Write out the whole listing exactly as it stands.
— Begin Raw data —
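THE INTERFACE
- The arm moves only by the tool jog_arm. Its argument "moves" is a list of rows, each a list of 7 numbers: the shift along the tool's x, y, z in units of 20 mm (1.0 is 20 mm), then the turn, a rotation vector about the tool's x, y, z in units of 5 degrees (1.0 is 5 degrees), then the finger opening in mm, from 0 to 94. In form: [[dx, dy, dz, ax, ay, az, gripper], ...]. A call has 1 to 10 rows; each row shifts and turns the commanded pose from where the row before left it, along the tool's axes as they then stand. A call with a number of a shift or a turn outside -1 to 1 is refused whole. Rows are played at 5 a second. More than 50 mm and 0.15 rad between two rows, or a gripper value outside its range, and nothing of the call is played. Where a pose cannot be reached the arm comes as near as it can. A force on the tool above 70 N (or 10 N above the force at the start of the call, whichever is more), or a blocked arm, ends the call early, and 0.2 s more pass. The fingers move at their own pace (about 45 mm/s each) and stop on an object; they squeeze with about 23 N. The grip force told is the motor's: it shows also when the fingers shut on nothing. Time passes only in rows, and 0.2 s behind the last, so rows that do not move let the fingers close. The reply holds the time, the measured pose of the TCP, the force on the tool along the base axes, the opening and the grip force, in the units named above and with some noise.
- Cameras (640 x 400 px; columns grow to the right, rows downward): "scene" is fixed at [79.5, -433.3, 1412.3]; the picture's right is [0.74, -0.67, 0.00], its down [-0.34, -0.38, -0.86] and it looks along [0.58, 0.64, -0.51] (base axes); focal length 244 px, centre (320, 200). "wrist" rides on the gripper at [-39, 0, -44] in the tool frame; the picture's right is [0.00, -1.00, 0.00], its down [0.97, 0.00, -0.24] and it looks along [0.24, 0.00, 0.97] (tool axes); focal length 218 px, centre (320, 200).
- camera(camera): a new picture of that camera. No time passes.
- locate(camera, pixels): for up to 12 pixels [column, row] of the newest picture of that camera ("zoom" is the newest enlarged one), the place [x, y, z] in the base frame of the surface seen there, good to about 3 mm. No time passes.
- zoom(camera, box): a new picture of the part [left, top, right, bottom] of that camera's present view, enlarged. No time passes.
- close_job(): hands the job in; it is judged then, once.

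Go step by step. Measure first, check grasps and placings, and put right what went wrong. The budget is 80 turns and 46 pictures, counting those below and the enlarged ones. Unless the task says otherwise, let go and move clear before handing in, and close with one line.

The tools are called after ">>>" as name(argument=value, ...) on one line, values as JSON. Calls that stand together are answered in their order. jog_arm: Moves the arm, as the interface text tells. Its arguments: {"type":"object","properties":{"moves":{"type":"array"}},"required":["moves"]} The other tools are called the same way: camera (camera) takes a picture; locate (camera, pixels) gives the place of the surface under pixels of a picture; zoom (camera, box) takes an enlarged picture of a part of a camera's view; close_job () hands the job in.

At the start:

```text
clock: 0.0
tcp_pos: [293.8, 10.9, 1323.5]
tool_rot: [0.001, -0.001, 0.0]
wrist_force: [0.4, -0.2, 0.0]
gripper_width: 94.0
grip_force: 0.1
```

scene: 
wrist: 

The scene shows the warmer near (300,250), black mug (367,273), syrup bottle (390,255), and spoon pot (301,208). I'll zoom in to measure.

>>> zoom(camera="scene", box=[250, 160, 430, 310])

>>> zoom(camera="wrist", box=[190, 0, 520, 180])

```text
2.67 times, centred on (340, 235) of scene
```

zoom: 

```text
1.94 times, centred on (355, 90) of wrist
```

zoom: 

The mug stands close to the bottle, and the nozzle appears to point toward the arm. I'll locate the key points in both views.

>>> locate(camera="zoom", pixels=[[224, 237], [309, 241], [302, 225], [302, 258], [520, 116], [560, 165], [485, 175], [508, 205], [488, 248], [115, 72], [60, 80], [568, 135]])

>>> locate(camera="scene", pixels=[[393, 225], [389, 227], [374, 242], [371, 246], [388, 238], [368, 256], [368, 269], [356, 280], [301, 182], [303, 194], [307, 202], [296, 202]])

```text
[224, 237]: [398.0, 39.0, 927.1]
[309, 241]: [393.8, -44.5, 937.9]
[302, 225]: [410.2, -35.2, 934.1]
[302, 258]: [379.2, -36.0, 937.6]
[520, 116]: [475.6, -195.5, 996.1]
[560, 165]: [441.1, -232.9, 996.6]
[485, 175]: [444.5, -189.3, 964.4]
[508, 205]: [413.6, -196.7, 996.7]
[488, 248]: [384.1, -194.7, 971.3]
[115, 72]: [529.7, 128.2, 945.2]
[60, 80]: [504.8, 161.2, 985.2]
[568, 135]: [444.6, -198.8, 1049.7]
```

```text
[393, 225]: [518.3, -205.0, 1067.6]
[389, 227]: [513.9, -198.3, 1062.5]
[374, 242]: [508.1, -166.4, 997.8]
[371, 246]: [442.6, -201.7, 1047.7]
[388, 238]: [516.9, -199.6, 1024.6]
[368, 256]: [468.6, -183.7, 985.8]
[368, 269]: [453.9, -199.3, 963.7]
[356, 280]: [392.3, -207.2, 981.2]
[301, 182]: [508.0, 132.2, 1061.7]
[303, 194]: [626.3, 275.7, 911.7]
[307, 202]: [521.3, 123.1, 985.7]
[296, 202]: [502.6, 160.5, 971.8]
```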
— End Raw data —
Answer to the problem:
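THE INTERFACE
- The arm moves only by the tool jog_arm. Its argument "moves" is a list of rows, each a list of 7 numbers: the shift along the tool's x, y, z in units of 20 mm (1.0 is 20 mm), then the turn, a rotation vector about the tool's x, y, z in units of 5 degrees (1.0 is 5 degrees), then the finger opening in mm, from 0 to 94. In form: [[dx, dy, dz, ax, ay, az, gripper], ...]. A call has 1 to 10 rows; each row shifts and turns the commanded pose from where the row before left it, along the tool's axes as they then stand. A call with a number of a shift or a turn outside -1 to 1 is refused whole. Rows are played at 5 a second. More than 50 mm and 0.15 rad between two rows, or a gripper value outside its range, and nothing of the call is played. Where a pose cannot be reached the arm comes as near as it can. A force on the tool above 70 N (or 10 N above the force at the start of the call, whichever is more), or a blocked arm, ends the call early, and 0.2 s more pass. The fingers move at their own pace (about 45 mm/s each) and stop on an object; they squeeze with about 23 N. The grip force told is the motor's: it shows also when the fingers shut on nothing. Time passes only in rows, and 0.2 s behind the last, so rows that do not move let the fingers close. The reply holds the time, the measured pose of the TCP, the force on the tool along the base axes, the opening and the grip force, in the units named above and with some noise.
- Cameras (640 x 400 px; columns grow to the right, rows downward): "scene" is fixed at [79.5, -433.3, 1412.3]; the picture's right is [0.74, -0.67, 0.00], its down [-0.34, -0.38, -0.86] and it looks along [0.58, 0.64, -0.51] (base axes); focal length 244 px, centre (320, 200). "wrist" rides on the gripper at [-39, 0, -44] in the tool frame; the picture's right is [0.00, -1.00, 0.00], its down [0.97, 0.00, -0.24] and it looks along [0.24, 0.00, 0.97] (tool axes); focal length 218 px, centre (320, 200).
- camera(camera): a new picture of that camera. No time passes.
- locate(camera, pixels): for up to 12 pixels [column, row] of the newest picture of that camera ("zoom" is the newest enlarged one), the place [x, y, z] in the base frame of the surface seen there, good to about 3 mm. No time passes.
- zoom(camera, box): a new picture of the part [left, top, right, bottom] of that camera's present view, enlarged. No time passes.
- close_job(): hands the job in; it is judged then, once.

Go step by step. Measure first, check grasps and placings, and put right what went wrong. The budget is 80 turns and 46 pictures, counting those below and the enlarged ones. Unless the task says otherwise, let go and move clear before handing in, and close with one line.

The tools are called after ">>>" as name(argument=value, ...) on one line, values as JSON. Calls that stand together are answered in their order. jog_arm: Moves the arm, as the interface text tells. Its arguments: {"type":"object","properties":{"moves":{"type":"array"}},"required":["moves"]} The other tools are called the same way: camera (camera) takes a picture; locate (camera, pixels) gives the place of the surface under pixels of a picture; zoom (camera, box) takes an enlarged picture of a part of a camera's view; close_job () hands the job in.

At the start:

```text
clock: 0.0
tcp_pos: [293.8, 10.9, 1323.5]
tool_rot: [0.001, -0.001, 0.0]
wrist_force: [0.4, -0.2, 0.0]
gripper_width: 94.0
grip_force: 0.1
```

scene: 
wrist: 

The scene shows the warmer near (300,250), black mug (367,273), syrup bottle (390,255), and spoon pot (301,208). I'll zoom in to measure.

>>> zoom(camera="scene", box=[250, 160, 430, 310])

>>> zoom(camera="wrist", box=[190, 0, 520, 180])

```text
2.67 times, centred on (340, 235) of scene
```

zoom: 

```text
1.94 times, centred on (355, 90) of wrist
```

zoom: 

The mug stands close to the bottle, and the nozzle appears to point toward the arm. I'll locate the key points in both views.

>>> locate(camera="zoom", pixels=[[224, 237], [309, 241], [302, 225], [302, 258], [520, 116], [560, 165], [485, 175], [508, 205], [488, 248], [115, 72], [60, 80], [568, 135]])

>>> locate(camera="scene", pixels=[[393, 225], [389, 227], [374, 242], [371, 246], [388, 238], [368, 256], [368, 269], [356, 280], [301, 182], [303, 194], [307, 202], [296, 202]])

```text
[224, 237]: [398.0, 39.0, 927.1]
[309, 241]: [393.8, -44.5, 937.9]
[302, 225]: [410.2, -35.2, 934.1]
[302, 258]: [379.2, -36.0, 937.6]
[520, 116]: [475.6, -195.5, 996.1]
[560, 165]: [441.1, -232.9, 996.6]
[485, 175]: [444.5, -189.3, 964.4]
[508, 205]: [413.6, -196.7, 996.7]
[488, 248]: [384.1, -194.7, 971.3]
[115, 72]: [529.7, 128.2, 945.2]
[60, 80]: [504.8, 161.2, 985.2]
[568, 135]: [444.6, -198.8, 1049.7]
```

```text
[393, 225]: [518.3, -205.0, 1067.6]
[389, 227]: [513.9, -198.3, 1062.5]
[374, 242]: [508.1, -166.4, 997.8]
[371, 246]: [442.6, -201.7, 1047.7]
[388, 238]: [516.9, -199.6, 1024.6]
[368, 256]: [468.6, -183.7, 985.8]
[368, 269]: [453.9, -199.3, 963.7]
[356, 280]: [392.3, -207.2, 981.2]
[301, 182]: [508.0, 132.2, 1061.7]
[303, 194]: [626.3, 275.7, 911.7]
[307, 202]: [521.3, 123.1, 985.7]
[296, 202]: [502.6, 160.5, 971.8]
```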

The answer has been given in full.